::: AVAILABLE DATA :::

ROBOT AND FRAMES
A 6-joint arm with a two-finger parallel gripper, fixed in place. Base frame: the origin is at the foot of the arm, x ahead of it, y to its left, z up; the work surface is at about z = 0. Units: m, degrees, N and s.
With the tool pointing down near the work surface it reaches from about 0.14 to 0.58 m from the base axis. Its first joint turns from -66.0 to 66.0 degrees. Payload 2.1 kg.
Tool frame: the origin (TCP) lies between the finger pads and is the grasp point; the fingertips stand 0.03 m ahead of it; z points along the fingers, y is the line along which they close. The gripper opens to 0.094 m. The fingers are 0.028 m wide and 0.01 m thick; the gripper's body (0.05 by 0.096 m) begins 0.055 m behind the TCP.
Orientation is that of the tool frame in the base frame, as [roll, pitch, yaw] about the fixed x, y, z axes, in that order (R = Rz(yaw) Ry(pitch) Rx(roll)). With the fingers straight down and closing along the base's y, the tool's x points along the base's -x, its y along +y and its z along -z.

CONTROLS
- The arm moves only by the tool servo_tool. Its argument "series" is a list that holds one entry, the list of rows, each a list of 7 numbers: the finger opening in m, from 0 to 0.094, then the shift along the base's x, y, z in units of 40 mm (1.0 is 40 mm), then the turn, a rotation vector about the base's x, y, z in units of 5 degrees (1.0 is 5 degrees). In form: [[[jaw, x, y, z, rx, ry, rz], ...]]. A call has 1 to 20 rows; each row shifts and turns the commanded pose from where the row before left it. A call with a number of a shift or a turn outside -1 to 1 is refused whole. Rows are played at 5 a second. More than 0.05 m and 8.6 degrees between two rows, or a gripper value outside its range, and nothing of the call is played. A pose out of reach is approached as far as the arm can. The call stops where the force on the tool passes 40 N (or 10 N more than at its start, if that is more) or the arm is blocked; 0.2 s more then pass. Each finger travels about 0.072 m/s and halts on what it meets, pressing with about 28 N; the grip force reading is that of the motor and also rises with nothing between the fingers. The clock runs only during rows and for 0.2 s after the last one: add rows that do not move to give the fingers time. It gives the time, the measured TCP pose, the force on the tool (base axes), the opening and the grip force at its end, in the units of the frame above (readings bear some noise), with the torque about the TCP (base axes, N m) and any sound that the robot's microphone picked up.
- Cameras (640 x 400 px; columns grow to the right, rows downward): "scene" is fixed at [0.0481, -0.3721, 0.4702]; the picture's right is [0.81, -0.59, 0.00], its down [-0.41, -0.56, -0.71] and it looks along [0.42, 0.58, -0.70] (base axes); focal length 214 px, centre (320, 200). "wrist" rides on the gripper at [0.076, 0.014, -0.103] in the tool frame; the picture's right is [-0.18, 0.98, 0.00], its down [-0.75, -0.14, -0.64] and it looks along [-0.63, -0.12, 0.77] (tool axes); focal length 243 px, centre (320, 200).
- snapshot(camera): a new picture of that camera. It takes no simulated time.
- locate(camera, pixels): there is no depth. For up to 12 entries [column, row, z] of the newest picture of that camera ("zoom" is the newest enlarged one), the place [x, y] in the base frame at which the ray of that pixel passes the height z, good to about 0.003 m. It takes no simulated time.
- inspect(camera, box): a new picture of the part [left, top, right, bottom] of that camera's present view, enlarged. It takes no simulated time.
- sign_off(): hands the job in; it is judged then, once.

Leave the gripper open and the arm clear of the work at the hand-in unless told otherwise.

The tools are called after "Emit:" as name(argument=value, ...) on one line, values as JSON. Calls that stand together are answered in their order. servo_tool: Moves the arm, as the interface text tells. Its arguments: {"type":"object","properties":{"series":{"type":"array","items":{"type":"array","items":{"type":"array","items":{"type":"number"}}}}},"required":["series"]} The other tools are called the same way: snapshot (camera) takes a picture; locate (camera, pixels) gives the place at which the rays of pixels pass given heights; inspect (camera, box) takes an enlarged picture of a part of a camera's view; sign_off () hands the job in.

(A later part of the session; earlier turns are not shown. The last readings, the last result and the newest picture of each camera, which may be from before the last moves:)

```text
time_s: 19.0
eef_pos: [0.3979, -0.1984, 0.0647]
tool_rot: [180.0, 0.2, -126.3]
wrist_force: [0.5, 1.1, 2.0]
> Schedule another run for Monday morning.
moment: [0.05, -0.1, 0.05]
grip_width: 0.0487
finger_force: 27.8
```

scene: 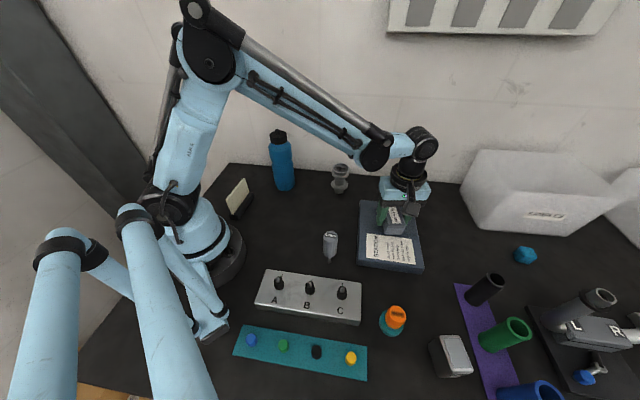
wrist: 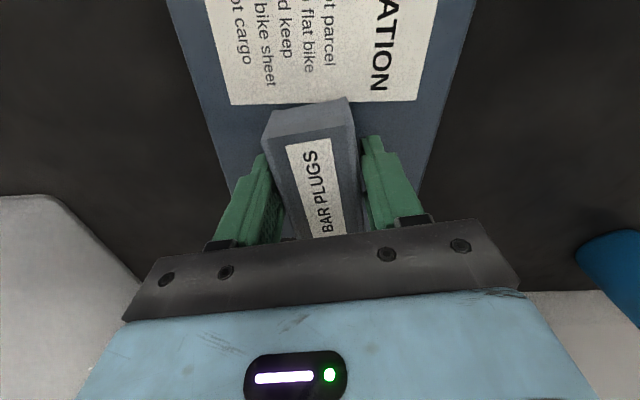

:::

PROMPT. Copy the listing exactly. Any image in it stays out of the copy.

WRITTEN ANSWER.
ROBOT AND FRAMES
A 6-joint arm with a two-finger parallel gripper, fixed in place. Base frame: the origin is at the foot of the arm, x ahead of it, y to its left, z up; the work surface is at about z = 0. Units: m, degrees, N and s.
With the tool pointing down near the work surface it reaches from about 0.14 to 0.58 m from the base axis. Its first joint turns from -66.0 to 66.0 degrees. Payload 2.1 kg.
Tool frame: the origin (TCP) lies between the finger pads and is the grasp point; the fingertips stand 0.03 m ahead of it; z points along the fingers, y is the line along which they close. The gripper opens to 0.094 m. The fingers are 0.028 m wide and 0.01 m thick; the gripper's body (0.05 by 0.096 m) begins 0.055 m behind the TCP.
Orientation is that of the tool frame in the base frame, as [roll, pitch, yaw] about the fixed x, y, z axes, in that order (R = Rz(yaw) Ry(pitch) Rx(roll)). With the fingers straight down and closing along the base's y, the tool's x points along the base's -x, its y along +y and its z along -z.

CONTROLS
- The arm moves only by the tool servo_tool. Its argument "series" is a list that holds one entry, the list of rows, each a list of 7 numbers: the finger opening in m, from 0 to 0.094, then the shift along the base's x, y, z in units of 40 mm (1.0 is 40 mm), then the turn, a rotation vector about the base's x, y, z in units of 5 degrees (1.0 is 5 degrees). In form: [[[jaw, x, y, z, rx, ry, rz], ...]]. A call has 1 to 20 rows; each row shifts and turns the commanded pose from where the row before left it. A call with a number of a shift or a turn outside -1 to 1 is refused whole. Rows are played at 5 a second. More than 0.05 m and 8.6 degrees between two rows, or a gripper value outside its range, and nothing of the call is played. A pose out of reach is approached as far as the arm can. The call stops where the force on the tool passes 40 N (or 10 N more than at its start, if that is more) or the arm is blocked; 0.2 s more then pass. Each finger travels about 0.072 m/s and halts on what it meets, pressing with about 28 N; the grip force reading is that of the motor and also rises with nothing between the fingers. The clock runs only during rows and for 0.2 s after the last one: add rows that do not move to give the fingers time. It gives the time, the measured TCP pose, the force on the tool (base axes), the opening and the grip force at its end, in the units of the frame above (readings bear some noise), with the torque about the TCP (base axes, N m) and any sound that the robot's microphone picked up.
- Cameras (640 x 400 px; columns grow to the right, rows downward): "scene" is fixed at [0.0481, -0.3721, 0.4702]; the picture's right is [0.81, -0.59, 0.00], its down [-0.41, -0.56, -0.71] and it looks along [0.42, 0.58, -0.70] (base axes); focal length 214 px, centre (320, 200). "wrist" rides on the gripper at [0.076, 0.014, -0.103] in the tool frame; the picture's right is [-0.18, 0.98, 0.00], its down [-0.75, -0.14, -0.64] and it looks along [-0.63, -0.12, 0.77] (tool axes); focal length 243 px, centre (320, 200).
- snapshot(camera): a new picture of that camera. It takes no simulated time.
- locate(camera, pixels): there is no depth. For up to 12 entries [column, row, z] of the newest picture of that camera ("zoom" is the newest enlarged one), the place [x, y] in the base frame at which the ray of that pixel passes the height z, good to about 0.003 m. It takes no simulated time.
- inspect(camera, box): a new picture of the part [left, top, right, bottom] of that camera's present view, enlarged. It takes no simulated time.
- sign_off(): hands the job in; it is judged then, once.

Leave the gripper open and the arm clear of the work at the hand-in unless told otherwise.

The tools are called after "Emit:" as name(argument=value, ...) on one line, values as JSON. Calls that stand together are answered in their order. servo_tool: Moves the arm, as the interface text tells. Its arguments: {"type":"object","properties":{"series":{"type":"array","items":{"type":"array","items":{"type":"array","items":{"type":"number"}}}}},"required":["series"]} The other tools are called the same way: snapshot (camera) takes a picture; locate (camera, pixels) gives the place at which the rays of pixels pass given heights; inspect (camera, box) takes an enlarged picture of a part of a camera's view; sign_off () hands the job in.

(A later part of the session; earlier turns are not shown. The last readings, the last result and the newest picture of each camera, which may be from before the last moves:)

```text
time_s: 19.0
eef_pos: [0.3979, -0.1984, 0.0647]
tool_rot: [180.0, 0.2, -126.3]
wrist_force: [0.5, 1.1, 2.0]
> Schedule another run for Monday morning.
moment: [0.05, -0.1, 0.05]
grip_width: 0.0487
finger_force: 27.8
```

scene: 
wrist: 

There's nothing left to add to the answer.